### Exercise description
Show the exact text of the selected extract starting from "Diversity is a" and stopping at the end of "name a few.".

### Selected extract

begin

People aren’t diverse, but teams and companies must be. 

Let’s clear something up: A person is not “diverse,” and there’s no such thing as a “diverse” candidate.  Referring to a person as “diverse” would only make sense if we were all the same, but we’re not. Referring to a person as “diverse” is increasingly used as code for people who belong to groups considered non-dominant, or those with historically less privilege.  

Identities such as man, white or light skin, heterosexual, cisgender, able-bodied, English speaking, and educated, as examples, are considered dominant or privileged groups.  Identities that deviate from these, such as woman, racialized or dark skin, queer, transgender, or disabled, as examples, are often considered non-dominant or are less privileged groups.  

For example, when we say that someone who is transgender is “diverse,” we implicitly imply that a cisgender person is the “default” or “norm.” In doing so, we can, unintentionally, uphold cissexism and heteronormativity.  If we say someone who is racialized or has dark-skin is “diverse,” we implicitly imply that a person with white or light-skin is the most normal or accepted in the workplace. In doing so, we may uphold racist ideologies and forms of white supremacy.  When we refer to a person as “diverse,” we reinforce dominant identities as “normal” or “accepted,” and we implicitly position other non-dominant identities as abnormal or insignificant. 

Diversity is a relational concept.  It shows up in the composition of teams and organizations, and it is measured based on a collective whole. In this way, diversity refers to “difference” within a given setting. So while a person is not “diverse,” they may bring a diverse range of experiences.  From appearance to thought, likes or dislikes, and identity. Diversity of identity may relate to socialized and visible race, gender identity, religion, nationality, body shape or size, age, or sexual orientation, to name a few. 

To sum it up, people aren’t “diverse,” we’re individuals.  Referring to people as “diverse,” “others” those in non-dominant or historically less privileged groups. Instead, diversity is relational. It’s about the differences between people within your teams, company, and ecosystem. 

Defining inclusion 

Inclusion doesn’t just happen; we have to design for it. 

An organization can be diverse without being inclusive because inclusion is not a natural consequence of a diverse team or organization.  People often say that “diversity” is an invitation to a party, whereas “inclusion” is being asked to dance. However, being asked to do something does not necessitate inclusion – inclusion is about value.  

Having a diverse workplace means differences exist, and inclusion takes it forward to ask how everyone, from team members to end-users, can feel valued.  People want to feel valued, whether in teams, organizations, or when interacting with a product or service.

end

### Information shown
begin

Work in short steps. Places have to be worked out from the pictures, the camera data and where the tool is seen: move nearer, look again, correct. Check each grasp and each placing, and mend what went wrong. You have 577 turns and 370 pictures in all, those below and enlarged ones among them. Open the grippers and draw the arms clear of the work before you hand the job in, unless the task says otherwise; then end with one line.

end

### Output
Diversity is a relational concept.  It shows up in the composition of teams and organizations, and it is measured based on a collective whole. In this way, diversity refers to “difference” within a given setting. So while a person is not “diverse,” they may bring a diverse range of experiences.  From appearance to thought, likes or dislikes, and identity. Diversity of identity may relate to socialized and visible race, gender identity, religion, nationality, body shape or size, age, or sexual orientation, to name a few.